## What is required
Write the next part of the document section, the one that starts with "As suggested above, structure".

## Document section
════

As suggested above, structure is essential to conservation of energy in a gaseous body like the atmosphere. Without structure there can be no encapsulation. And only if that structure is resilient (non-absorbent) can it be reflective. Therefore, if a stream is observed in the context of a gaseous body, like the atmosphere, there must be structure and the structure must be resilient. The jet stream, therefore, could not exist if it did not have tubular walls with genuine structural integrity and resilience. In other words, a jet stream in our atmosphere could not exist if it did not have the ability to isolate its contents from the friction that all gasses experience when flowing through gasses. Likewise, high wind speeds that are observed in our atmosphere would not be possible if the walls were not smooth enough to allow the air therein to accelerate unobstructed. Therefore, tubular structures with resilient, smooth inner walls must exist in our atmosphere. This creates a quandary or mystery. Where is it? Why is it not plainly observable? Is it invisible? Is it subtle? Is it temporary? My answer is, yes, yes, and yes. It is invisible because its primary component of composition is H2O, which is clear. And it is temporary and subtle because it only comes into existence under conditions of high energy wind shear. (Also, its existence is usually obstructed by clouds—the cone of a tornado being the rare exception when structure is plainly observable.)
Being a non-Newtonian fluid (link) water’s molecules actually become stronger when they are structurally detached from other water molecules. This seems strange to us because we normally think of a substance becoming stronger when it becomes attached to other molecules. We refer to these other substances as solids. The strength of a solid becomes more apparent to us the more its molecules become inter-attached because the more its molecules become inter-attached the larger and, therefore, more apparent they are to us. In actuality these molecules don’t become stronger when their molecules become inter-attached to each other. The strength of a silica molecule, for example, does not increase when it becomes attached through covalent bonds to other silica molecules. The strength—the electromagnet force that each molecule emits—stays the same. The same is not the case with water. Water molecules do not form covalent bonds with each other. The bonds H2O molecules form with one another are hydrogen bonds. The strength of these hydrogen bonds is a function of the residual polarity of each of the water molecules that share a bond. Strangely, one quarter fraction of this polarity is neutralized with each of four potential hydrogen bonds a water molecule might share with up to four other water molecules. Consequently, the strongest bond that can exist between any two water molecules is one in which both of the water molecules share no other hydrogen bonds with any other water molecule. And the weakest hydrogen bond any two can share is when both water molecules also share hydrogen bonds with three other water molecules. This is the reason, then, that liquid water actually becomes weakest (its molecules becomes electromagnetically neutral) and most fluid when it becomes most dense. And it is strongest (its molecules become most electromagnetically active) when it is least dense. H2O molecules are, therefore, strongest—have the greatest electromagnetic force—when they are completely unattached, singular, as in steam.

════

## Material provided

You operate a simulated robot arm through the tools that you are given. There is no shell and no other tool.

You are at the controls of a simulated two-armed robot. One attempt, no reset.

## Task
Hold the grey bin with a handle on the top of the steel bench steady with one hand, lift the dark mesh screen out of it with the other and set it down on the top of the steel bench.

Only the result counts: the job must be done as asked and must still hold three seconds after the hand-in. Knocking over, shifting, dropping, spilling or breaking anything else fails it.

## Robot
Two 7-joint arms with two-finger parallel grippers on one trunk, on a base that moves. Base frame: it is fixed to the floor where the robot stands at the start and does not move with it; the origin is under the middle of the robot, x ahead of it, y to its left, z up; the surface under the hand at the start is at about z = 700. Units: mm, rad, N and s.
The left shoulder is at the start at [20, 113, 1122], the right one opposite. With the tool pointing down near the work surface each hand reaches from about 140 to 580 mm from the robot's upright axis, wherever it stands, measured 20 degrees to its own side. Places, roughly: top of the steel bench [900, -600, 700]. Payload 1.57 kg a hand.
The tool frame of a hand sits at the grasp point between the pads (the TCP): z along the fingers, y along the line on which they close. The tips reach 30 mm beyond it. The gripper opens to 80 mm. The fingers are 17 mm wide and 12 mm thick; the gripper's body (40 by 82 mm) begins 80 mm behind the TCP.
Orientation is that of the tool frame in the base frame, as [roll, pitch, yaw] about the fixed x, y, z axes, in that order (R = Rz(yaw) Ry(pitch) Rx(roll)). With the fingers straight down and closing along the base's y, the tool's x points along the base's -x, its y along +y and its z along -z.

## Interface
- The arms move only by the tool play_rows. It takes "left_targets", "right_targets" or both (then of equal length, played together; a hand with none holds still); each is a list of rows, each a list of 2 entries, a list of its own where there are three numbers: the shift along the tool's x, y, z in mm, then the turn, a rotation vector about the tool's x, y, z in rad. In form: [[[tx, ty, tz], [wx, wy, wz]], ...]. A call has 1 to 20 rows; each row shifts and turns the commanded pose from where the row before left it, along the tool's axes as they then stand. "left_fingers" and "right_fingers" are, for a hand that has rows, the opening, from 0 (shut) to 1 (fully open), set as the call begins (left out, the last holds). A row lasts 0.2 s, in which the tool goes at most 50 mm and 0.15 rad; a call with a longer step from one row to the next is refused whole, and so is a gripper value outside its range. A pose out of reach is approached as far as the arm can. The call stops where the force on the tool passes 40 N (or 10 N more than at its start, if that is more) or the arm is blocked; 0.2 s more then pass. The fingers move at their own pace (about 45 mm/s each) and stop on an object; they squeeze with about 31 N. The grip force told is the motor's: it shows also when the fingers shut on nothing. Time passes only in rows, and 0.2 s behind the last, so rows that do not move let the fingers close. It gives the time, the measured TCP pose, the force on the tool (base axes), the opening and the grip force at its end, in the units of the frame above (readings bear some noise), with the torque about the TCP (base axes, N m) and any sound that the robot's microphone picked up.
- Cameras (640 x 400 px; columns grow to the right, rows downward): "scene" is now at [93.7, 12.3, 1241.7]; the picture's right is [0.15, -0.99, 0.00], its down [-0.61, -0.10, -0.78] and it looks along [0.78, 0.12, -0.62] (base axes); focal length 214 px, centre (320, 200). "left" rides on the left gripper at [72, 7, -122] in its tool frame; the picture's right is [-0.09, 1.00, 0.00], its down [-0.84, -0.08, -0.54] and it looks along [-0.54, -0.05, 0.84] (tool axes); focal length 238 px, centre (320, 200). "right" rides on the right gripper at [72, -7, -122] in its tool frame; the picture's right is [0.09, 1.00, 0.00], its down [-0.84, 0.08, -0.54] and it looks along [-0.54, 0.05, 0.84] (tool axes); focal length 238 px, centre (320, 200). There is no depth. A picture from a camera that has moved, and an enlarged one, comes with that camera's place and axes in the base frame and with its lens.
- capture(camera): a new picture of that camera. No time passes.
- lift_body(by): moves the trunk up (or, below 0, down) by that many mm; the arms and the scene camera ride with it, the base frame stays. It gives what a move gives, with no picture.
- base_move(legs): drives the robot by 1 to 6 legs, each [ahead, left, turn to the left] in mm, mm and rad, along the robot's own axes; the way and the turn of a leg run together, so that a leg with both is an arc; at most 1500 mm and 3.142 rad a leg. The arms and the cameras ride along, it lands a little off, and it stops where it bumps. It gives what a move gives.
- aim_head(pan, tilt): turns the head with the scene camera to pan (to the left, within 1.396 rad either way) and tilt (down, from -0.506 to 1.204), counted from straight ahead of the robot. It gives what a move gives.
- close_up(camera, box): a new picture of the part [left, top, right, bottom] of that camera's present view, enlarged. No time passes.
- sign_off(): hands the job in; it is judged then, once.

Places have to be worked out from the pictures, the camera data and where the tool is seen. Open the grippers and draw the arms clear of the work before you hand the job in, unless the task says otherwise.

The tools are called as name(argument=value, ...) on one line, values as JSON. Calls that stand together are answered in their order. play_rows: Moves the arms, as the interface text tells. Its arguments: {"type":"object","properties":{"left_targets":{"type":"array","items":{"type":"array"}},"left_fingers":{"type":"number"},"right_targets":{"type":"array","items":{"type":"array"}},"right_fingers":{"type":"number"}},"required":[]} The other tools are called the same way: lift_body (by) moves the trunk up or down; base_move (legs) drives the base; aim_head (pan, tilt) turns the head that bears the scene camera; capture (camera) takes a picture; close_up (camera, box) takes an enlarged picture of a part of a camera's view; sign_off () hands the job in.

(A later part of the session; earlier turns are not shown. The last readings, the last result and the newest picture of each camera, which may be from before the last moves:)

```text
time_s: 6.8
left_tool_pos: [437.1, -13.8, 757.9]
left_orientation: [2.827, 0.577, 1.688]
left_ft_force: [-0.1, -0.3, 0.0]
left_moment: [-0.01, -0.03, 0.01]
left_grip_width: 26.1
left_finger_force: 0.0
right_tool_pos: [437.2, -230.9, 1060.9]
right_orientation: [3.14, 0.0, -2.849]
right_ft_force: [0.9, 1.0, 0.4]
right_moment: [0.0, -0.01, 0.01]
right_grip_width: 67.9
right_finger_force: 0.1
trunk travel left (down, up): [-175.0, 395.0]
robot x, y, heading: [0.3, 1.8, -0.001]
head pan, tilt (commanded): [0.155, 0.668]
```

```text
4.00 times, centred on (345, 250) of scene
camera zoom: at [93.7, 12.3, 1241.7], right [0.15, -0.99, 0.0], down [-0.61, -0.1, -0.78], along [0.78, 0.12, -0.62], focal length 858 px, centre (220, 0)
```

════

## Answer for the task
And so, any activity or energy that separates water molecules from one another actually activates their strength (it activates the polarity that underlies their electromagnetic activity). There are two ways to break these bonds and, thereby, re-activate the polarity in water molecules. One way—the most obvious way—is to heat it above the boiling point of water. When this happens the force (kinetic heat, inter-molecular agitation) associated with driving the H2O molecules apart is greater than the force of the polarity that is trying to pull them back together to re-establish hydrogen bonds (and, thereby, neutralize their polarity again). And, since the force associated with pulling them apart is greater than the force associated with pulling them back together each water molecule acts as a separate entity. It, therefore, is a gas. We call this gas steam.
There is no steam in our atmosphere and even if there was it wouldn’t make any difference to the premise of this post in that being a gas steam has no surface and, therefore, is not able to make a contribution to the conservation of energy in our atmosphere. (This is true for all gasses.) As indicated above, in order to conserve energy in a flow a substance must have both a surface, the surface must have some resilience to reflect energy back into the flow, and it must have the ability to take a tubular shape that contains or isolates the flow from the friction that gasses normally experience when moving through gasses. Liquid water has a surface but it does not have the ability to take a tubular shape. Additionally, the liquid form of water has had its polarity neutralized by the formation of hydrogen bonds between adjoining H2O molecules, so it is structurally very weak and will absorb energy rather than reflect the energy back into the flow. Ice, the solid phase of water, does exist in our atmosphere. It tends for form into snow flakes or hail. Ice does have a surface and it does have high amounts of resilience (strength) to reflect energy back into a flow. But even though it is conceivable that it could be shaped into a tube the fact is that it just doesn’t take that form. And if it did there would be another problem, ice is rigid, inflexible, and fragile (or, otherwise, so thick and heavy it falls out of the air), all qualities that make it ineffective for conserving energy in a flow.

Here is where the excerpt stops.